We do not plan to offer AP courses as such. But there will be several courses within our Core Curriculum that largely overlap with existing AP courses, and students will be welcome to register to take the corresponding exams when they are scheduled in the spring.
Success on these exams may require some independent study depending on the degree to which our curriculum matches the AP curriculum for that course. But our particular course objectives will not derive from the AP syllabus, but from our Catholic classical mission.
This curriculum seems pretty unique. How will it be perceived by college admissions?
The curriculum is pretty unique, and that’s a good thing. Colleges want unique students whose applications stand out, not simply those who look like everyone else. Some parents might be concerned about the Upper School not offering AP courses.
But when a school utilizes a core curriculum, the absence of AP courses on a student’s transcript is not interpreted as a lack of rigor or aptitude. Colleges evaluate applicants on the basis of how well they did with the courses they actually had to option of taking.
Ironically, this means that a student who takes only a few AP courses out of many possible options at one school may be deemed less competitive that a student who took none because none were offered.
What role will technology play in the classroom?

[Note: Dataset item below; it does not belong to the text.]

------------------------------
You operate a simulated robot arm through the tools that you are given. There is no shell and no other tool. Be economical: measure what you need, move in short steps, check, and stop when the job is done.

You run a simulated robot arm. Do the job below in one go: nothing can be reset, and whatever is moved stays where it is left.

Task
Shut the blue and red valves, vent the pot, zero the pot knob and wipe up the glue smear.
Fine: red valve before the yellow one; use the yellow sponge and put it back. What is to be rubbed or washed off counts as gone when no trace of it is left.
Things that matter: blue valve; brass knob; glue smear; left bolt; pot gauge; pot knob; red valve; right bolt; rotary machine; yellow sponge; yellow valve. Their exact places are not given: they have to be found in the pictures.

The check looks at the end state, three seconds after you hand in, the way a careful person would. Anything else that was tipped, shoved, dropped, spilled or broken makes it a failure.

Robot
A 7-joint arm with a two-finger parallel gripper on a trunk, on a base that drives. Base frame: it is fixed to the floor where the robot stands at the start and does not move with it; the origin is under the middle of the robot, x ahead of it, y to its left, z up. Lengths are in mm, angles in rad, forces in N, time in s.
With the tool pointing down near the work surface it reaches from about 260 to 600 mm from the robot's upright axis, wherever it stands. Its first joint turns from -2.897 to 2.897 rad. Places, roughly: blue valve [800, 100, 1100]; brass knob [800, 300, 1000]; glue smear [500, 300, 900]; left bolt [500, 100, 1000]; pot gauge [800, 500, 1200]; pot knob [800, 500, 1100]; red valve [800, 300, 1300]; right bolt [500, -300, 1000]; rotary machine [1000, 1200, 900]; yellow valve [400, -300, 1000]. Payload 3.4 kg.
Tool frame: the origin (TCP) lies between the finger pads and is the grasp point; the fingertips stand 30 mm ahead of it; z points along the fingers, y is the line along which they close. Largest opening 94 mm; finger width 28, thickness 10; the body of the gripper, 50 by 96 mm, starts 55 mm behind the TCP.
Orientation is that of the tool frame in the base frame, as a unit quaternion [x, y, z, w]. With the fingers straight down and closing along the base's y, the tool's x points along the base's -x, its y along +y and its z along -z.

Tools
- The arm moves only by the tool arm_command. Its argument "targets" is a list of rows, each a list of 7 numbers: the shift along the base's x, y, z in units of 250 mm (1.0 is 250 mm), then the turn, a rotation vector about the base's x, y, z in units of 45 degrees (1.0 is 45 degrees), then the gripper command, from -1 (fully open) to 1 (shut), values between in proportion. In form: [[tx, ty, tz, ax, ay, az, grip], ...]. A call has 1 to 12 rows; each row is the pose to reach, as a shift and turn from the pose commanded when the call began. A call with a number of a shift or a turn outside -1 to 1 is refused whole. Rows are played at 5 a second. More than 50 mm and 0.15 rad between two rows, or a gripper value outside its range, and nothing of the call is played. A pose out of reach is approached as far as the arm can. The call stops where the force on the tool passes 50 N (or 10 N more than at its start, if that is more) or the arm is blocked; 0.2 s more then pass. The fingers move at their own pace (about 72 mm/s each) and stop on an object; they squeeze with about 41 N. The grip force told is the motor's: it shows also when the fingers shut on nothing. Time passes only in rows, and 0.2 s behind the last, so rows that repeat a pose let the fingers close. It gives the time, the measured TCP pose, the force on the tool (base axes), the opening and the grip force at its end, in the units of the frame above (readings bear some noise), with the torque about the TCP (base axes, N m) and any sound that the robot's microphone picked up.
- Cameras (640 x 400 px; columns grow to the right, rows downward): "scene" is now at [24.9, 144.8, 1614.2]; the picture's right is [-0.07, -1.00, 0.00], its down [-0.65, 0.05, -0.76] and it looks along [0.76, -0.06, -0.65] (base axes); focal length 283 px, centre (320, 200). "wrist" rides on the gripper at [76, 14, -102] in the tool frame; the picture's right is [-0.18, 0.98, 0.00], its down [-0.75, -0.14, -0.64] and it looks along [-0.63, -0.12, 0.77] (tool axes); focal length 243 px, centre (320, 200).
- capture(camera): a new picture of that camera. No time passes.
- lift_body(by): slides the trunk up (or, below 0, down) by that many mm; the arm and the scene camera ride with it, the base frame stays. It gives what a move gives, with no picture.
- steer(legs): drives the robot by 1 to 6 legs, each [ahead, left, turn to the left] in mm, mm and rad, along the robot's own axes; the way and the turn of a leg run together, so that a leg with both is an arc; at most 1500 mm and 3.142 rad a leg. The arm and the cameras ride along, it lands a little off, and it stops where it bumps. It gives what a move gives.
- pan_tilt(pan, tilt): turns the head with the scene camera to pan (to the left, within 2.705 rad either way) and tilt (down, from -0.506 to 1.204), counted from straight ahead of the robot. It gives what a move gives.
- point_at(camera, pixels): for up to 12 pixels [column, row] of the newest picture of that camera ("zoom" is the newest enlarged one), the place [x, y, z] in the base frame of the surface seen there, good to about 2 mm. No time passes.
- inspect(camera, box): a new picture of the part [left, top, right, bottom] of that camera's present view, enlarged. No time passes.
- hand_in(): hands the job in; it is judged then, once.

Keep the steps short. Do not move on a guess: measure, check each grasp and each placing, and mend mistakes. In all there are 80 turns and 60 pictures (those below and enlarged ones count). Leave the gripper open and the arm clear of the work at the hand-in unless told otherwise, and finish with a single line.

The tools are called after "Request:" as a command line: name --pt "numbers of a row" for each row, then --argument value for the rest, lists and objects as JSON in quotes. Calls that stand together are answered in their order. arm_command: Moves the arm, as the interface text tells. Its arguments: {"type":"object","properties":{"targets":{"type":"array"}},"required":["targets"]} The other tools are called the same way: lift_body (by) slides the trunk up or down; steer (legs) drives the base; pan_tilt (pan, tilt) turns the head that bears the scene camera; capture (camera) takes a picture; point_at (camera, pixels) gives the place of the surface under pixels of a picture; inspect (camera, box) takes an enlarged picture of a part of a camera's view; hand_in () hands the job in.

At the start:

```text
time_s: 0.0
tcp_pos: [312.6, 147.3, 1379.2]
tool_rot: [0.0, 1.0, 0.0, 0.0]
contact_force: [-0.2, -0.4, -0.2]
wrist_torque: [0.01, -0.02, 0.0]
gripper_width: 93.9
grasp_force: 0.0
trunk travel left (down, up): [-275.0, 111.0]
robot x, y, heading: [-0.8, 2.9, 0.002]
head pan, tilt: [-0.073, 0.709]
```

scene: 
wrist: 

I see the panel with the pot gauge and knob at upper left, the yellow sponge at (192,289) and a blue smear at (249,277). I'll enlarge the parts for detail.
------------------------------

We believe technology should be used in a way that further confirms students in their humanity and does not undermine it. We will utilize laptops, classroom projectors, and online coursework.
But at all times we will consider the impact technology is having on students, both in their intellectual formation and in their relationships with teachers and peers. The greater threat to students is not their lack of sophistication with technology but their dehumanizing dependence upon it.